With commercial LTE deployments well underway around the world, many network operators are finding themselves running three generations of technology at the same time. Not only is this situation resulting in many operational headaches due to the management of separate 2G, 3G and 4G LTE networks but also because the traffic running across those networks is becoming increasingly unbalanced.
Telecoms.com recently spoke to Mr. Lei Xue, director of Europe CTO Group at ZTE, to get his thoughts on how operators can tackle these scenarios while making best use of their existing network assets.
At the recent LTE World Summit in Amsterdam, network engineers of the world were discussing technical implementations of LTE technology and its impact on existing and legacy network installations. At the event ZTE raised an interesting point, claiming that inter cell interference in commercial deployments is much higher than first thought and proposed solutions built into the LTE specification might not be sufficient remedy.
“In a current network you have 2G, 3G and LTE and the common situation is that network traffic is unbalanced. This is the first challenge to solve,” says Lei. “3G networks are already congested and 4G networks will probably be congested by 2017, so we find that radio performance is quite limited, especially due to interference. Moreover we find that standards do not allow for a lot of things LTE promised it could do.”
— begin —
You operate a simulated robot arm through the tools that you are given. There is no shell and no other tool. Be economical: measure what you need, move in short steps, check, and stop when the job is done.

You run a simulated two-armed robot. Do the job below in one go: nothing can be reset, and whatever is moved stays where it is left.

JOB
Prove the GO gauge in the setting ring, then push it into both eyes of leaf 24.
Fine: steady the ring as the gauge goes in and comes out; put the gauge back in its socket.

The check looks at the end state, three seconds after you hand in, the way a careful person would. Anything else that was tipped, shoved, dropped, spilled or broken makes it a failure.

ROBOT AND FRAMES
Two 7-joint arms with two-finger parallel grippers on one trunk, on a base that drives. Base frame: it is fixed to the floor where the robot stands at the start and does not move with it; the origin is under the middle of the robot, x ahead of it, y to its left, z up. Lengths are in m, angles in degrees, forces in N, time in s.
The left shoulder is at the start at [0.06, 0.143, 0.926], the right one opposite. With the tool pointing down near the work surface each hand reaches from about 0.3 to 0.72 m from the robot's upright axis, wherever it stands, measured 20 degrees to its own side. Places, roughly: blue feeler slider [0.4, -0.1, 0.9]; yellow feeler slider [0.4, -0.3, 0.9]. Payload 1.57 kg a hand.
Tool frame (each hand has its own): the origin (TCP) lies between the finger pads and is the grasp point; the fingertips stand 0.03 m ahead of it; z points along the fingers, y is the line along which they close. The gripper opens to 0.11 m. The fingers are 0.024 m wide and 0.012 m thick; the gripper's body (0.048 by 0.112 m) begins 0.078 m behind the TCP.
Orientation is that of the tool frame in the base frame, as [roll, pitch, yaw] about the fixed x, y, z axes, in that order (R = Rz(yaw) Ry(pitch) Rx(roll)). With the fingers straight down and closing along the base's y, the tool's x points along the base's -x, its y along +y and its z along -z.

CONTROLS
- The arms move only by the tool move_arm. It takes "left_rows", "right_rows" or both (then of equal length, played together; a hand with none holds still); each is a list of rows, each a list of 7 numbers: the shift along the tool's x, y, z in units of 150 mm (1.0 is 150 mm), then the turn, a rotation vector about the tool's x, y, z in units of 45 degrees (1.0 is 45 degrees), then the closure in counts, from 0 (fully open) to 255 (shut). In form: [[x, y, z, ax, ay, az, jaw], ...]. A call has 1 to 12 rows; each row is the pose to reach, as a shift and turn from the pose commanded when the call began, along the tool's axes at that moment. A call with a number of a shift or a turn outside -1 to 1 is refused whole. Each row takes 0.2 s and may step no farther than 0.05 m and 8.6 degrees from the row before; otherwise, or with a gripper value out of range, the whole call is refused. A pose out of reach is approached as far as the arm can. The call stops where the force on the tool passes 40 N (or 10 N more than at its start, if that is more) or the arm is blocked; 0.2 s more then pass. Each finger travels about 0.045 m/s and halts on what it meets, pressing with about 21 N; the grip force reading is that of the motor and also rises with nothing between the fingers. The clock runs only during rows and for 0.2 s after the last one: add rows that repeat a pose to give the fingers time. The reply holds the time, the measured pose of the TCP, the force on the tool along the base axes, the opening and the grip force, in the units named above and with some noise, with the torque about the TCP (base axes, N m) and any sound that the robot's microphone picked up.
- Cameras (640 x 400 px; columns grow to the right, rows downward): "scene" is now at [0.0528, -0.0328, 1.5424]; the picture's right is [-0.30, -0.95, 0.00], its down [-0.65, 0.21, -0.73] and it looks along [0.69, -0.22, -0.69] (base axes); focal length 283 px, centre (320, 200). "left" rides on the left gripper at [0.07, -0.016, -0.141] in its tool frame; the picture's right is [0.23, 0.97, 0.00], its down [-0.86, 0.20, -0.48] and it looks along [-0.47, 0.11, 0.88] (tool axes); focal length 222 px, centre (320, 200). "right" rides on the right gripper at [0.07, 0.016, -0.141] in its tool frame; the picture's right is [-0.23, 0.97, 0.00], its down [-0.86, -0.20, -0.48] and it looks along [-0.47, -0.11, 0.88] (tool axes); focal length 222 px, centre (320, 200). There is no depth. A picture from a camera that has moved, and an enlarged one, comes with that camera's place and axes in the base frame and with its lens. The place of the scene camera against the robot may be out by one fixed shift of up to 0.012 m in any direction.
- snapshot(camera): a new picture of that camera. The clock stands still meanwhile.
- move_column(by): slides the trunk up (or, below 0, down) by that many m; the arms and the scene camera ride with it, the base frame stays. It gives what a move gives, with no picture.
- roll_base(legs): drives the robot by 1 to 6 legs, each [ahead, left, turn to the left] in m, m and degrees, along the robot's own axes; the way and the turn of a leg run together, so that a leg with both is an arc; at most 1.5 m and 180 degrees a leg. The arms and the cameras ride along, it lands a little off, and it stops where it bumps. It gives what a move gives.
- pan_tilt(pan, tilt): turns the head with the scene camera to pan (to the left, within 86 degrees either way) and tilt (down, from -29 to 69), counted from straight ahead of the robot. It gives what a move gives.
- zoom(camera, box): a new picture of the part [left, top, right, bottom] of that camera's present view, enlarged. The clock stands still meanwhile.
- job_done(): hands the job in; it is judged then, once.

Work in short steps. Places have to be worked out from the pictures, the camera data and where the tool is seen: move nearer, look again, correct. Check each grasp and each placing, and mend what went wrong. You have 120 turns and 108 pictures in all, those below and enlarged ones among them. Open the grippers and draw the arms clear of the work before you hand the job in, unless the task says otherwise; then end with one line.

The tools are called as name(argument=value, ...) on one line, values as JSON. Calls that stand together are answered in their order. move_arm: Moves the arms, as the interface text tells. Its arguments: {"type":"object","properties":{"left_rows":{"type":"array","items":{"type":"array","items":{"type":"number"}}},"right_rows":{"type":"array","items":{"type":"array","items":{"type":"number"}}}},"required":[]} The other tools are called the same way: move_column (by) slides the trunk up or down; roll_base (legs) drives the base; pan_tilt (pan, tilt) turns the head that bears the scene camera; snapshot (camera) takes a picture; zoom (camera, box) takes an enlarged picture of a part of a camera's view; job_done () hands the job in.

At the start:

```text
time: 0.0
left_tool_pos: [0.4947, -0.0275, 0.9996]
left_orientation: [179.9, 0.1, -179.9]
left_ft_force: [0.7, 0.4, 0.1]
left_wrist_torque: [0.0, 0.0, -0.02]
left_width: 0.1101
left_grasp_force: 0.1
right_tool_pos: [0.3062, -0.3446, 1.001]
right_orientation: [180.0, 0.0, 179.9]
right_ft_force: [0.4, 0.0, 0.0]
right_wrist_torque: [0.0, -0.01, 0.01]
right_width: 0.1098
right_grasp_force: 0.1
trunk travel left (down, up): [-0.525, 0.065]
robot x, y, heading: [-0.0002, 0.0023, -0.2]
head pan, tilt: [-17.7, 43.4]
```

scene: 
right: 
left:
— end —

It’s well known that engineers talk about LTE downlink speed of 150 Mbps in the lab but in the field with interference considerations, operators will more likely experience a downlink of 30 Mbps. The problem is that is not what LTE promised. Then you have impacts on user experience, which is often quite different at the cell edge where you might have very low signal to noise ratio due to heavy interference, compared to the cell centre.
The obvious solution to dealing with these issues is for an operator to sink more investment into backhaul and fibre resources and to rely on solutions such as coordinated multipoint transmission/reception (CoMP) built into the LTE standard. Yet Lei raises the point that with the discovery that interference on those networks is actually much higher than was first thought, the big question now is whether operators can rely on techniques like CoMP to solve the problem. Rather, he says that ZTE set about designing cloud radio to tackle these particular challenges.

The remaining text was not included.